Kerk & religie

Koster: bewaker op vele fronten

Een protestantse koster bekleedt geen kerkelijk ambt, maar hij heeft wel een heel aparte positie in de eredienst. Niet weg te denken, toch? En heus niet alleen om het glaasje water (of iets anders, variërend van appelsap tot een geklutst ei met cognac) op de preekstoel klaar te zetten of het psalmbord in orde te maken. Koster – het woord is afgeleid van het Latijnse ”custos”: bewaker. En dat is hij. Op vele fronten.

J. Mastenbroek
17 December 2009 08:12Gewijzigd op 14 November 2020 09:24
De koster heeft een veelzijdig beroep. Foto Den Hertog
De koster heeft een veelzijdig beroep. Foto Den Hertog

De koster heeft een veelzijdig beroep. Hij is immers verantwoordelijk voor de wezenlijke elementen: licht, warmte, water, klokgelui en, niet te vergeten, orde. Daarnaast moet hij over een zekere stijl beschikken.In het grote kerkgebouw van de gereformeerde gemeente van Rotterdam-Centrum moest de koster nogal eens vermanend optreden onder de dienst. Als hij dan naar voren liep (alle kosters zitten achterin) om een jonge kerkganger te vermanen en hij na zo’n bestraffing weer naar zijn plaats terugkeerde, liep hij achteruit. Niet met zijn rug naar het Woord en de Woordverkondiger!
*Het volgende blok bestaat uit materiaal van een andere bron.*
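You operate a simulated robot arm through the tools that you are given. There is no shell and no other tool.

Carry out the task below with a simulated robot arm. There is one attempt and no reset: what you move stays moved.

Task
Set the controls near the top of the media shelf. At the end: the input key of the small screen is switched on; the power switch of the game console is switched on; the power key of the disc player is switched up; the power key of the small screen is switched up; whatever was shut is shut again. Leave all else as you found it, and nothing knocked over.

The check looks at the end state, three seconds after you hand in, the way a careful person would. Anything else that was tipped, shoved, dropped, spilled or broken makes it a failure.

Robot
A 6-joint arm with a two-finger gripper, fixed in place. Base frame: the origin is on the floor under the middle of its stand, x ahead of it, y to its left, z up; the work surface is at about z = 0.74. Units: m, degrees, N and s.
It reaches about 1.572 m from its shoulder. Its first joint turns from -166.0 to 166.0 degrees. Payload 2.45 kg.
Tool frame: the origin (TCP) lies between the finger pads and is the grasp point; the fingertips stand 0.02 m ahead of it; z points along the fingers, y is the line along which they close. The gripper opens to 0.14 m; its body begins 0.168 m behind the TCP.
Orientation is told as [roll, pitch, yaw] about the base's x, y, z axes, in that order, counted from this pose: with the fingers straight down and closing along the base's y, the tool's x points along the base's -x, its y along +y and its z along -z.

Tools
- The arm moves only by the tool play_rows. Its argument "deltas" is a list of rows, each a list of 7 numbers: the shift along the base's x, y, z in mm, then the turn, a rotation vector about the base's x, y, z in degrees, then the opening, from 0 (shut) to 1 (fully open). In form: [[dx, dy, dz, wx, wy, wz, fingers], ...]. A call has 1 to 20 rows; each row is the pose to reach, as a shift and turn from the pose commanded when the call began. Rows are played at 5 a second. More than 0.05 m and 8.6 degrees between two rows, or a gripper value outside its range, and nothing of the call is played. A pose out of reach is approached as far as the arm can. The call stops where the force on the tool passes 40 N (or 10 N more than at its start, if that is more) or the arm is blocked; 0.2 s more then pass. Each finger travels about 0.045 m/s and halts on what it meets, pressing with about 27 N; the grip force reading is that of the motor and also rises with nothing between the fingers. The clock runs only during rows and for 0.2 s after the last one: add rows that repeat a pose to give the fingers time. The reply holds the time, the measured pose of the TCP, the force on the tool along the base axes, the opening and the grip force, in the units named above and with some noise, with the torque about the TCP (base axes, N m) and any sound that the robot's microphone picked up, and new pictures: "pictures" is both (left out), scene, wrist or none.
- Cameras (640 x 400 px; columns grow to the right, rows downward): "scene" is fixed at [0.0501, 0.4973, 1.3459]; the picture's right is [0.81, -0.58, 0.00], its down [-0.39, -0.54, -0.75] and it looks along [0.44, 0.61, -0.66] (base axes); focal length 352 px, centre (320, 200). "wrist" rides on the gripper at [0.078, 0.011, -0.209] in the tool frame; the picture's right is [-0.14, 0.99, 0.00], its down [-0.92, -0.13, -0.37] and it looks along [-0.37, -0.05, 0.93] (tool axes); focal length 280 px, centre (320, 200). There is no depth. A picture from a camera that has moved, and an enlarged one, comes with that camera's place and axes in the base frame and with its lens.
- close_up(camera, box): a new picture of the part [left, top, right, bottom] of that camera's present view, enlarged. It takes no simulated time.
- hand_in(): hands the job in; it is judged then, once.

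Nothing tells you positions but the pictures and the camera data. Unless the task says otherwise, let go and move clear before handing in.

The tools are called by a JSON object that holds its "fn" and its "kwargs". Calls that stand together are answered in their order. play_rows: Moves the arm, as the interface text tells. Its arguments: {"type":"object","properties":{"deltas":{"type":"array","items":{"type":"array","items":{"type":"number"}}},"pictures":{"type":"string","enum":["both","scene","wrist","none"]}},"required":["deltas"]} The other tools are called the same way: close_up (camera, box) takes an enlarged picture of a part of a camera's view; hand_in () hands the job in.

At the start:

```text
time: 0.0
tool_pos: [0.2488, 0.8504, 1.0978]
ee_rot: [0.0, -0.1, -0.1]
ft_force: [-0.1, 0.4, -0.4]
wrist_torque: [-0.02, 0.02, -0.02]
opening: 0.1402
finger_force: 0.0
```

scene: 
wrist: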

En in de zustergemeente te Rotterdam-Zuid was het traditie dat de koster tijdens de kerkdiensten in jacquet gekleed ging. Er mag best een zekere waardigheid van het kosterschap uitgaan.

Doodgraver

Hoeveel kerkgebouwen er in Nederland nog de functie van godshuis hebben, weet ik niet. Al te vaak zijn er kerken van bestemming veranderd. In supermarkt, woonhuis, sportschool tot en met een bioscoop en café toe. Hoe dan ook, een kerk ‘in functie’ heeft een koster, een kerkbewaarder. Sommigen zijn in fulltimedienst, voor anderen is het een nevenfunctie, nogal eens in combinatie met die van begrafenisondernemer. In vroeger eeuwen was de koster tevens opzichter van het rondom de kerk gesitueerde kerkhof. Daardoor fungeerde hij als doodgraver. Daarnaast was hij ook vaak schoolmeester, voor­lezer en voorzanger. Kortom, een persoon met vele kwaliteiten.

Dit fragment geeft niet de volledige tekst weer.